Learning a new language can illuminate what we all share, but some people do just fine without one. It depends on the individual and what that person is open to taking in. "There are people who know how to make the narrow spaces of their lives vibrant and come alive," she said. "One’s experiences in life derive and flow from what one’s circumstances are."

A metaphor of the opposing and colliding separations and connections between peoples and places, as well as between the past, present and future runs throughout The Wee Wild One. Schwertfeger empathizes with the symbiosis of identities in Germany, and the people that she has met there have facilitated a more intimate understanding and connection to "the North Irish divided identity." 

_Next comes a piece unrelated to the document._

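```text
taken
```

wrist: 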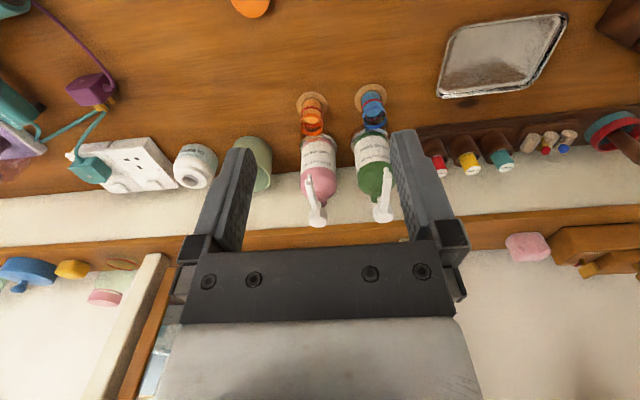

The sometimes bipolar identity of her home country has highlighted both what distances people from one another, but also what brings them together. In pondering what she gained for herself in writing The Wee Wild One, Schwertfeger said, "I think it was discipline." She found it very satisfying to know that she could shape material effectively, which allowed her to write the way she wanted. She worked very hard on the endings of each of the chapters, which was "a very conscious part of my narrative strategy. I’ve always been fascinated by how an author or a writer begins and ends." 

Perhaps there’s not that much which separates a beginning and an ending. Or maybe an ending is simply a bridge to a new beginning.